|Elder Care Hiring, Background Checks, & Criminal Records|
According to current legislation, anyone convicted of a violent offense or certain non-violent offenses, forgery and theft-related offenses for example, is banned for life from working with the elderly. This includes anyone seeking work in a nursing home, an adult day care facility, or as a home health care worker.
At least in Pennsylvania, this is about to change.
Ex-Offenders No Longer Automatically Banned from Working with Our Elderly “Tweet This”
A Pennsylvania court has recently ruled that the lifetime ban is both unconstitutional and unenforceable.
The resulting legislation overturns the Older Adult Protective Services Act that prohibited ex-offenders guilty of any one of a long list of crimes from ever working with the elderly. This ban was in force no matter how long ago the offense occurred and whether or not it directly related to the job.
Instead, the court’s decision now follows the EEOC (Equal Employment Opportunity Commission) recommendations concerning criminal history and employment. Employers hiring for any kind of elderly care services will no longer be able to immediately exclude an applicant based on their criminal history.
In the court’s view, the lifetime ban was in direct conflict with EEOC guidelines. They also believed that the ban continued to perpetuate disparate impact in hiring when criminal history is used as a way to deny employment.
As a basis for their decision, the court also cited examples of individuals unfairly impacted by the lifetime ban. Stories included people convicted of a single offense, some as far back as the age of 18, who are continuing to be penalized, despite having committed no further criminal offenses.
Despite this change, protecting our elderly still needs to be our ultimate goal ~ and the court agreed. However, they believe that this can be accomplished without the lifetime employment ban.
This is where Individualized Assessments come in.
These assessments will help employers evaluate the risk of hiring an ex-offender and help them make an informed decision. As an employer in the elderly care field, you will now need to take into consideration the nature of the offense, the time that has passed since the offense, and whether the offense directly relates to the job being filled.

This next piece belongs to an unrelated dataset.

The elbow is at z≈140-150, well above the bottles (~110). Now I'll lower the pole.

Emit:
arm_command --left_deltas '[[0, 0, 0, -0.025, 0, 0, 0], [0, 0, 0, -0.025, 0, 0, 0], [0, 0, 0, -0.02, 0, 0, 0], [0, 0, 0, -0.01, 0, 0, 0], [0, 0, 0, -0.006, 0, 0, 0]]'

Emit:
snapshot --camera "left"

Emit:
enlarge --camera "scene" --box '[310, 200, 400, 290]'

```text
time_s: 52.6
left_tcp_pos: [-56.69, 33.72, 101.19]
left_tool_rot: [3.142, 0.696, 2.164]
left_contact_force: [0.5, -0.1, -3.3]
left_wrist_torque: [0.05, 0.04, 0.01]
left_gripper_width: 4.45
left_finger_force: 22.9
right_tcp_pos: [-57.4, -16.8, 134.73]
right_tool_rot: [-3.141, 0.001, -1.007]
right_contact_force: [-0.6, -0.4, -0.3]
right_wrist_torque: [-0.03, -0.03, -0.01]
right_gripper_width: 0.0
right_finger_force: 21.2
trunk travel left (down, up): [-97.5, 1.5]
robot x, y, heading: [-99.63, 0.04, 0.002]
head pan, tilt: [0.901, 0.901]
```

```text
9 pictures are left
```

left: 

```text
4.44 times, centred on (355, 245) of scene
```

Individualized Assessments “keep a strong balance between the rights of Your Company to hire safe and qualified employees, and the chance for ex-offenders to gain employment”.
You can find out more about Individual Assessments (what they are and how you can use them) here!
With caveats, I believe removing the lifetime ban for those working with our elderly is a good idea. In many cases, especially where the applicant is a one-time offender, hiring them in these fields will not put our elderly at increased risk.
Eliminating the ban will also open up the applicant pool for employers in these industries. Many of these jobs can be low paying, and attracting the number of workers needed to keep up with the demand is difficult. Having access to more potential employees can help alleviate this strain.
However, that does not mean that all applicants with a criminal past should be hired. Those guilty of certain offenses should continue to be excluded. For example, anyone convicted of elderly or child abuse, violent felonies, or drug trafficking should be hired with great caution, or not at all. But banning anyone guilty of the lesser crimes that currently keep them from this type of job is unnecessary.
What You Need to Do Now….
Make sure Your Hiring Practices are EEOC/FCRA Compliant
~ Obtain a Signed Release from All Your Applicants.
~ Inform your Applicants of their Rights - copy of report
~ Notify Your Applicants in Writing of any Adverse Action
~ Give Your Applicants a Chance to Mitigate Your Findings
Use Individualized Assessments Wisely
~ Do Not Automatically Disqualify an Applicant with a Criminal History
~ Consider any Applicant with a Criminal History on a Case by Case basis
Be Aware of the Risks for not Following these Guidelines
~ Open Yourself to Charges of Discrimination and Disparate Impact
~ Recognize the Costs of Litigation
Discover how to Keep Your Business out of the EEOC Radar here!
Implementing these steps will help you continue to hire safely and with compliance.
Knowledge Equals Power.
Remember, as an employer, you are entitled to know the criminal past of your employees. This knowledge helps you determine whether it is safe to hire them and also help you assess your employee’s work.
But having a criminal record shouldn’t immediately mean an automatic lifetime ban from this type of job. Taking the time to look at your applicants as individuals, and not only as the product of their criminal past, is key.
Something to think about……
This court decision may be only the beginning. Reassessing the ban to exclude any ex-offenders from working with other vulnerable members of our society, mainly children and the mentally or physically disabled, may get notice.
Once again, it is in your best interest for You and Your Small Business to be Proactive.